One of the first and most iconic teen idols in pop music, Paul Anka helped define the voice of a generation. The gifted songwriter has crafted the kinds of lyrics and melodies destined to top charts and win hearts, whether for himself or a fellow famed singer — and despite the fleeting, ever-evolving shape of pop, he has managed to do it for decades.
Born July 30, 1941, Anka grew up in a tight-knit Ottawa family, but didn’t waste much time getting his life in music started. He sang in the choir at church and studied piano.

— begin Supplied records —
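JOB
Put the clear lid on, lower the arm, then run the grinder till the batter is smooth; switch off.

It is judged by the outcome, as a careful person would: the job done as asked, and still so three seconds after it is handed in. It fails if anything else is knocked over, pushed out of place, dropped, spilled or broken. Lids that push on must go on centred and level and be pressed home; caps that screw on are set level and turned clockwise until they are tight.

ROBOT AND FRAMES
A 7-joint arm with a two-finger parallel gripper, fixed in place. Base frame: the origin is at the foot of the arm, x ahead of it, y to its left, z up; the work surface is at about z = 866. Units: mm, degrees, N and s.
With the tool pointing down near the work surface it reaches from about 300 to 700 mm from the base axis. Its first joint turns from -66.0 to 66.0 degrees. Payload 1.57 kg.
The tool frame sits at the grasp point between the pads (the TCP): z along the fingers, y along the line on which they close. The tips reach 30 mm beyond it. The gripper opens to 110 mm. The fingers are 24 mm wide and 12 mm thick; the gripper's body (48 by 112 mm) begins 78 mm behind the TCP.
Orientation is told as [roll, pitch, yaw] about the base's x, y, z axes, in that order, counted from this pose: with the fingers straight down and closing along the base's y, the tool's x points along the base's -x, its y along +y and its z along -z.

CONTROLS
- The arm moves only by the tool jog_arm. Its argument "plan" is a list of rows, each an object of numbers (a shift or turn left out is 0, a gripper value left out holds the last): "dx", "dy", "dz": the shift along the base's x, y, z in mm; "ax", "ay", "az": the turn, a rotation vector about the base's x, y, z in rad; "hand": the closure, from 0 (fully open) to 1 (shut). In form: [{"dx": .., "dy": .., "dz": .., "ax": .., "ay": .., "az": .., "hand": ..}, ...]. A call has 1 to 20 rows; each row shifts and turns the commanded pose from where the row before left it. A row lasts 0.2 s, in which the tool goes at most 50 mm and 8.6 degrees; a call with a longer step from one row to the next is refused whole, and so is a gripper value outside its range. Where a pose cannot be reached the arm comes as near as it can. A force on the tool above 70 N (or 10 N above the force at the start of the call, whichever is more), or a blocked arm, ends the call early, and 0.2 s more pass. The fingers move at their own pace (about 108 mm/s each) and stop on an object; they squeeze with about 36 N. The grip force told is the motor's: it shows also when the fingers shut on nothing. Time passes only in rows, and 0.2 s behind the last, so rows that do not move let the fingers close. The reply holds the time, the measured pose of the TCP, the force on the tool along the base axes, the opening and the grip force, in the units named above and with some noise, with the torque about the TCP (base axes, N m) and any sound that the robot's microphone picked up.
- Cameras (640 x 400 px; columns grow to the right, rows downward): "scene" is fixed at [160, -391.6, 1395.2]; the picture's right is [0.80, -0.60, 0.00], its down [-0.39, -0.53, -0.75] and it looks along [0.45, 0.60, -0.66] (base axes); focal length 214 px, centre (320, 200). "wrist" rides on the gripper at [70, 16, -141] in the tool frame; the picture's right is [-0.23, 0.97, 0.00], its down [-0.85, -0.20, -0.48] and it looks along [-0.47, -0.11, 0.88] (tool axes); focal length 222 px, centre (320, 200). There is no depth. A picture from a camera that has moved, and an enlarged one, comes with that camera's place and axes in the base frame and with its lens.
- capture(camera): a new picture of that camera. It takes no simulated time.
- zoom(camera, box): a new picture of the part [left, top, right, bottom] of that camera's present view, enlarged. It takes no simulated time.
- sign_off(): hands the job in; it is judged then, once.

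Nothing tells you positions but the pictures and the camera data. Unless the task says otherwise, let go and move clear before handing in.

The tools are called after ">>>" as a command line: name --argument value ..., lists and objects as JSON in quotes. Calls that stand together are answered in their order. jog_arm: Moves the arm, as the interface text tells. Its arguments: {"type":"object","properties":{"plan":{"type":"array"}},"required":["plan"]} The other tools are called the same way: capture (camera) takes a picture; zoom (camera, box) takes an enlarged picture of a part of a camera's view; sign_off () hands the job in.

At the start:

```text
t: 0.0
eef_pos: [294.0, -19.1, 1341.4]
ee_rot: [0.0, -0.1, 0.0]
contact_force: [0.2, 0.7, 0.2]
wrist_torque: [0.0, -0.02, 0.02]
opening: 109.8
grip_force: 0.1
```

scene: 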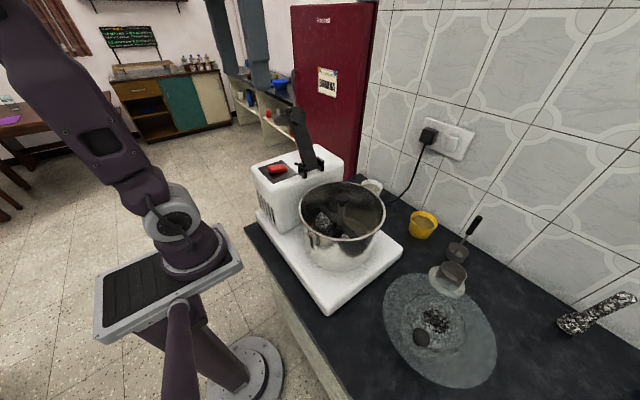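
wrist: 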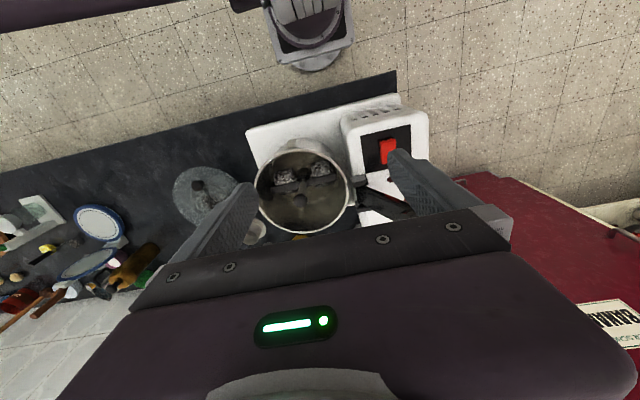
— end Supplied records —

By 13, he had his own vocal group, the Bobbysoxers.
Soon after, he won a trip to New York through a Campbell’s soup contest for IGA Food Stores that required him to spend three months collecting soup can labels. It was there that his dream solidified: he was going to make it as a singer and composer.
In 1956, Anka convinced his parents to let him travel to Los Angeles, where he called every record company in the phone book looking for an audition. A meeting with Modern Records led to the release of Anka’s first single, “Blau-Wile-Deveest-Fontaine.” It was not a hit, but he kept plugging away, going so far as to sneak into Fats Domino’s dressing room to meet the man and his manager in Ottawa.

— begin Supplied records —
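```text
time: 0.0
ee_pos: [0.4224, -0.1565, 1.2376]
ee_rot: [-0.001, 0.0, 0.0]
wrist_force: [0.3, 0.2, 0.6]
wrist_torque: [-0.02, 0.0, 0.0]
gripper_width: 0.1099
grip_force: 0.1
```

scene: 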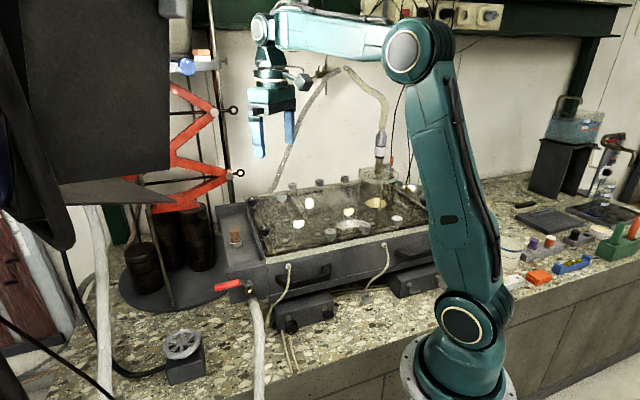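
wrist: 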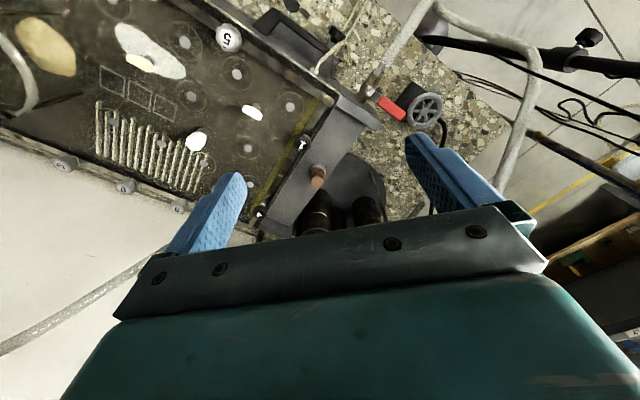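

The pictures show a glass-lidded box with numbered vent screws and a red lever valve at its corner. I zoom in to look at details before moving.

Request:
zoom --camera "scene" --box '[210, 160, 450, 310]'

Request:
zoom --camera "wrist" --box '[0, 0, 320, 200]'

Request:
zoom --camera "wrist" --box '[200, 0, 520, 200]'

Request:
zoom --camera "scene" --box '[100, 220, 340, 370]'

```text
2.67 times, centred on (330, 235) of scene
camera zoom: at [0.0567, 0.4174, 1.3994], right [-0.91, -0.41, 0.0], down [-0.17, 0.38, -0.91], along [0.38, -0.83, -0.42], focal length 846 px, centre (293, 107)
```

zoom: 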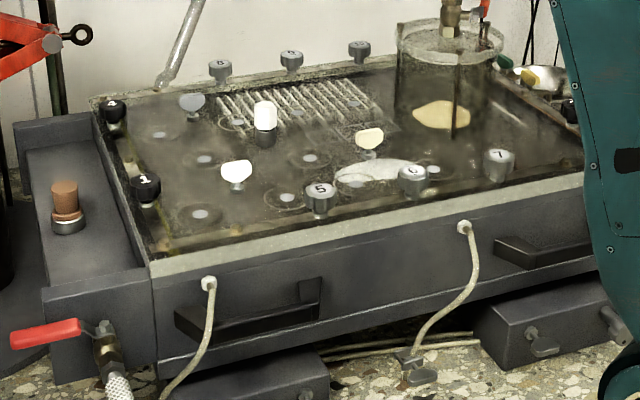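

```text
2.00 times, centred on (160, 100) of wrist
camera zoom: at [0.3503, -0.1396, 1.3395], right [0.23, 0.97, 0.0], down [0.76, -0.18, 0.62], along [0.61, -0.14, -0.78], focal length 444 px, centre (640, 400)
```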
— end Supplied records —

When Anka returned to New York in 1957, he scored a meeting with Don Costa, the A&R man for ABC-Paramount Records. He played him a batch of songs that included “Diana,” a dreamy, melodically soaring ode to an older girl. Costa was enthusiastic about the potential of the young singer and songwriter. The rapid and enormous success of “Diana” — his first number one hit — made him a star.
Soon, Anka found himself travelling by bus with the Cavalcade of Stars, which featured some of the top names of the day in the era of segregation. He performed at the Copa Cabana, the youngest entertainer ever to do so, and honed his craft surrounded by the likes of Jerry Lee Lewis, Buddy Holly, Frankie Lyman and Chuck Berry.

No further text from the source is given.